▶ _SET PROBLEM_
Resume the source where it left off.

[Start of SOURCE]

The Dummy-Sucking-Sock-Munching-Lid-Wearing Monster

Somewhere, hiding away in a dark corner of my tiny little house lurks The Dummy-Sucking-Sock-Munching-Lid-Wearing Monster. As a Mum of three I’ve had plenty of experience. There’s three things I’ve found about parenting that are unavoidable. I blame the The Dummy-Sucking-Sock-Munching-Lid-Wearing Monster. It has to be!

Right let’s tackle the dummy situation first. The amount of money we must have spent on soothers in the past six years must be astonishing. They bring out new designs, new features and you sort of feel inclined to buy them. Ooo that one would look fabulous with the dress we bought the other week. All three of my daughters had/have soothers. Currently my household stocks 0-6month soothers and the biggest (maybe 12-18month?!) soothers. We must have something like 10+ different designs for P2 and certainly 6 for P3. But why is there never a dummy available when you need it?! Sometimes we’ll start the day with 3 baby dummies and 4 for P2. By the end of the day we have 1 for P3 and if we’re very lucky 1 for P2. I do half blame P2, however, when we ask her to find one she does tend to go straight to it. I’ve looked under the sofa, in the car, in the changing bag, every room of the house, in toy boxes. Yet I can never find the full amount of dummies we must have.

[End of SOURCE]
[Start of GIVEN DATA]

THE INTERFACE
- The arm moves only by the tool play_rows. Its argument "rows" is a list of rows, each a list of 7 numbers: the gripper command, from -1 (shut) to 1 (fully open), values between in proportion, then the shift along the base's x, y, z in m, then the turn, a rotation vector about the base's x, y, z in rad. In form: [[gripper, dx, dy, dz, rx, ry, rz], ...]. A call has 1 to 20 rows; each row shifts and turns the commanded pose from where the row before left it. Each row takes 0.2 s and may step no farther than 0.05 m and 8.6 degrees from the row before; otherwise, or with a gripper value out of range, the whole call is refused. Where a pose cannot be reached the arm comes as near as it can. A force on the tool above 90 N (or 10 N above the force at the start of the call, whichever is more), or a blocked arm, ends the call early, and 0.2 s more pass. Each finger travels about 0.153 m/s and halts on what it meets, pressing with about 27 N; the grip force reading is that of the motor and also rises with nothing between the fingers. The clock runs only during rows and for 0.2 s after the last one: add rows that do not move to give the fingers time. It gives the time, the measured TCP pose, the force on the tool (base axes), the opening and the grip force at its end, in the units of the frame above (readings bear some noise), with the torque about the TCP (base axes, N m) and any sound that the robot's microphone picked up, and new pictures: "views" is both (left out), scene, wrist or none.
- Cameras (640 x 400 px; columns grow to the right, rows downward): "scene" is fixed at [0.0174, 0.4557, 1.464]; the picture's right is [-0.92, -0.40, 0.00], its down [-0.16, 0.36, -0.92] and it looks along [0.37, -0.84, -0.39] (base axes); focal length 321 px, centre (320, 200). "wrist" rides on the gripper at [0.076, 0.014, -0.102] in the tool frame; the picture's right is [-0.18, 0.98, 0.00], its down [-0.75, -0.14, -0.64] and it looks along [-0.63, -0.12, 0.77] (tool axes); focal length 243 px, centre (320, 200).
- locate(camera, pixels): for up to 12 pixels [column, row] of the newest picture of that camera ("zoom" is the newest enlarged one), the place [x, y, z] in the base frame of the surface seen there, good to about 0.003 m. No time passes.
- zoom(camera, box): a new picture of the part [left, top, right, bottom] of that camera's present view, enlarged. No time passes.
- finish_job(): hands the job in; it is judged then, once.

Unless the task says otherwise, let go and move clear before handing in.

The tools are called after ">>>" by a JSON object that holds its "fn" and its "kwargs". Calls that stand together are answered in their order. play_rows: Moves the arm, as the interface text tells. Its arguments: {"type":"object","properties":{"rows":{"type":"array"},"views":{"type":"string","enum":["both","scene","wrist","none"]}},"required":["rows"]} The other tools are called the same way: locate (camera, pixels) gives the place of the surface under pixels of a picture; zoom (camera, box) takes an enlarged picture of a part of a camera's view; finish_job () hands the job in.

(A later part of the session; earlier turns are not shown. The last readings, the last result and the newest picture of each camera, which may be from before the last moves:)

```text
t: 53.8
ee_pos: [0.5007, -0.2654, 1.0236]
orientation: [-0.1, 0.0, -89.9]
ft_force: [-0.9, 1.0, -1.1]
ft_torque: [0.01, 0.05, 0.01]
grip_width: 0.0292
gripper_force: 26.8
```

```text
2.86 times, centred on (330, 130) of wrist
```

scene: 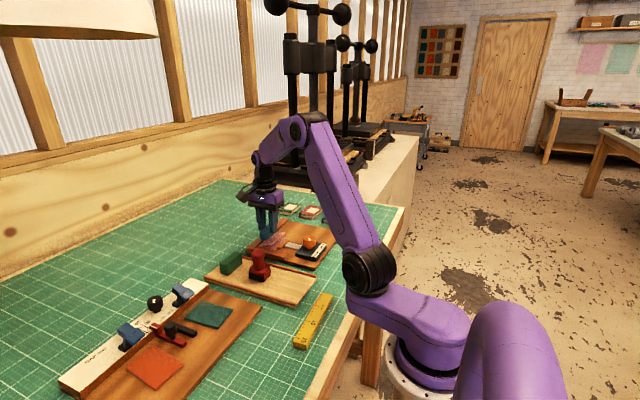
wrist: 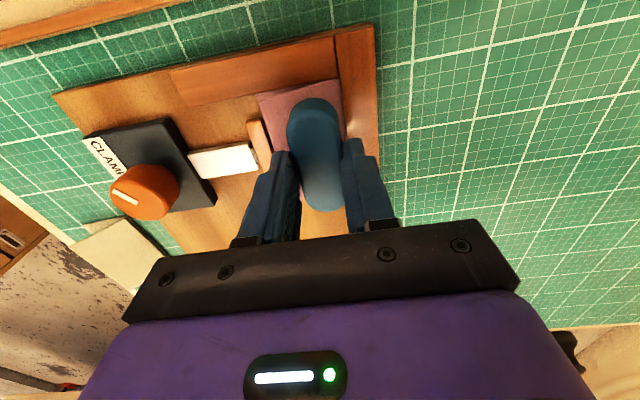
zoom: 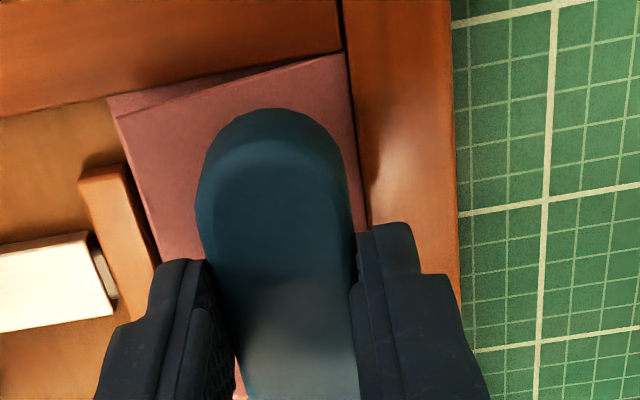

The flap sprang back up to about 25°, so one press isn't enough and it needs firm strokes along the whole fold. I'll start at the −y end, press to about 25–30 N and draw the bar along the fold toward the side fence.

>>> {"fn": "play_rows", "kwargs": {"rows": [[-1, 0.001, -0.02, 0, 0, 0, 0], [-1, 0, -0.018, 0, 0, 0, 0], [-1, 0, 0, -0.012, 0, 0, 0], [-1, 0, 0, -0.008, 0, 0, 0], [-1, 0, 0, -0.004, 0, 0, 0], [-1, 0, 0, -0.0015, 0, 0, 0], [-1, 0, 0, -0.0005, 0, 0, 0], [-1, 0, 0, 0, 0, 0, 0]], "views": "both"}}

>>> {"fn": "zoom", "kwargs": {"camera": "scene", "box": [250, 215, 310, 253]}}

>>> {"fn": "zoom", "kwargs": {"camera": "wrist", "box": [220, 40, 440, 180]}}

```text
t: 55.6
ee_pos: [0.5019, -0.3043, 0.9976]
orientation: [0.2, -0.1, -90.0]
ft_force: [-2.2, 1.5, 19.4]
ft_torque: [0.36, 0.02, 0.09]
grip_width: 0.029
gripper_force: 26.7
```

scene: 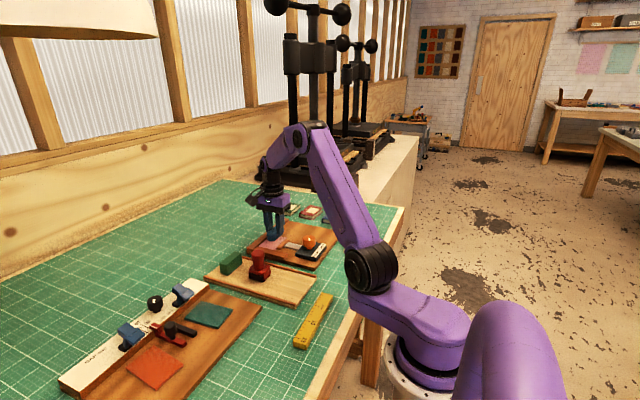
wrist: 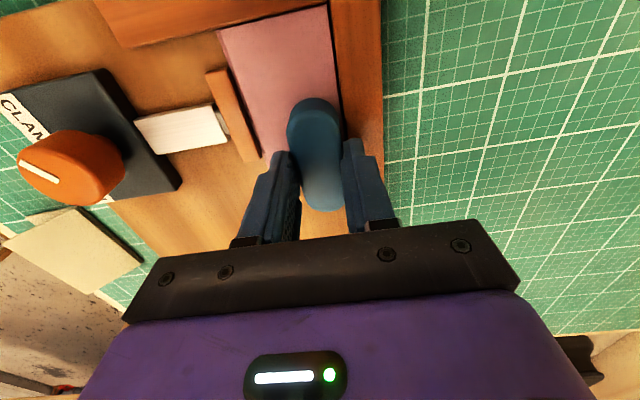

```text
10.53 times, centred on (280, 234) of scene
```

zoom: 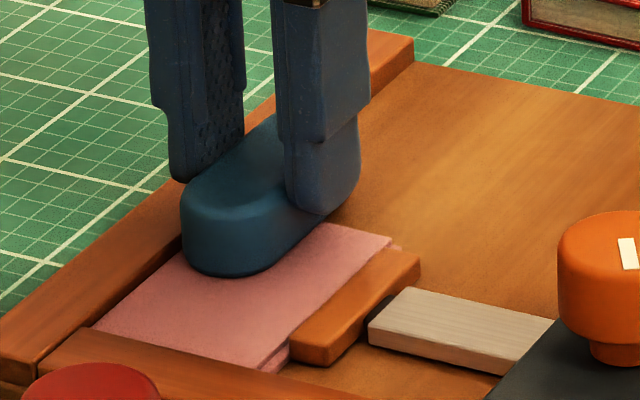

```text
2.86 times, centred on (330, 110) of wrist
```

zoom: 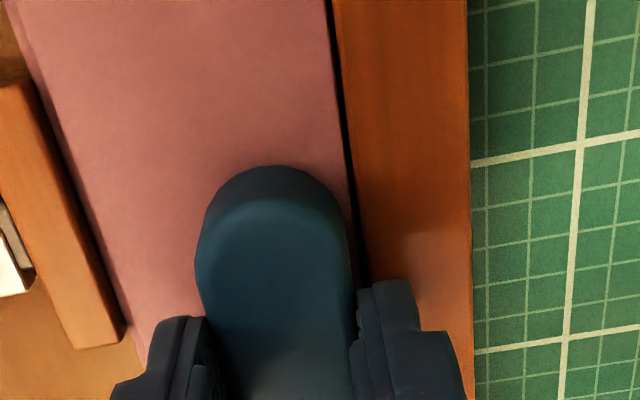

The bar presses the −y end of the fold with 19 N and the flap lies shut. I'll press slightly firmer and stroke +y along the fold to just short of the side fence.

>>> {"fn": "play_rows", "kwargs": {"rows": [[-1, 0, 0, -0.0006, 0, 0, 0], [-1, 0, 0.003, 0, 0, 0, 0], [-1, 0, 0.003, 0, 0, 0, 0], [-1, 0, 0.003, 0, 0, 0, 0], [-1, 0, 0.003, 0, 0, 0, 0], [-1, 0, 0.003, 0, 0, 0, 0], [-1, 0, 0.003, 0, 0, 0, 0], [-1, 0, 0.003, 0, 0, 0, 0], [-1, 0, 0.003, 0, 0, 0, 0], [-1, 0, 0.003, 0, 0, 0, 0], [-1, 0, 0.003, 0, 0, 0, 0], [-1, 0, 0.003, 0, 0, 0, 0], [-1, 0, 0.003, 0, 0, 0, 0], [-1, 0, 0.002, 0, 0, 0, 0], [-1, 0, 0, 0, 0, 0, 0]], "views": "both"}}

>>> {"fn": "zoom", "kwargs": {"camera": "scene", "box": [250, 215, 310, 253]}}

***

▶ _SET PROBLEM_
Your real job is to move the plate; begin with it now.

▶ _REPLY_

[End of GIVEN DATA]

▶ _REPLY_
Secondly, socks, I can see everyone’s heads nodding ferociously at your screens. You know exactly what I’m about to say. Odd socks. How? Why? Where? Seriously!! I take off my matching pair of socks. I place them in the laundry basket together, ok they aren’t rolled together like they were when I put them on, but they are certainly touching. I can see them both go into the washing machine. Clear as day. A few hours later, once they’ve had their bath and blow dry I’m ready to pair them back together. Stop any separation anxiety they may be feeling. I’ve got one. I’ve folded the rest of the washing. Where’s the other one? Nope. Not in the tumble dryer or caught in the rim of the washing machine. So where the heck is it? Every time. I have so so so many odd socks awaiting his/her partner to return. I have baby socks, toddler socks, child socks, my fluffy ones and hubby’s classic black. It’s been weeks, several loads of washing and still no sign.


Deep breath, lastly, lids. Baby bottle lids. They don’t have legs. They aren’t on wheels. They’re certainly not invisible or easily shoved under a sofa. Are they? Well apparently in my house they are. Every single bottle had a lid once upon a time. About 2 of P2s bottles currently wear lids. I’m battling hard to keep an eye on P3s pesky lids. I literally have no explanation for this one. It baffles me. It frustrates me. 9 times out of 10 I’ll put the lid back on the bottle when it’s done to prevent lithe dribbles of milk. So how do they run away??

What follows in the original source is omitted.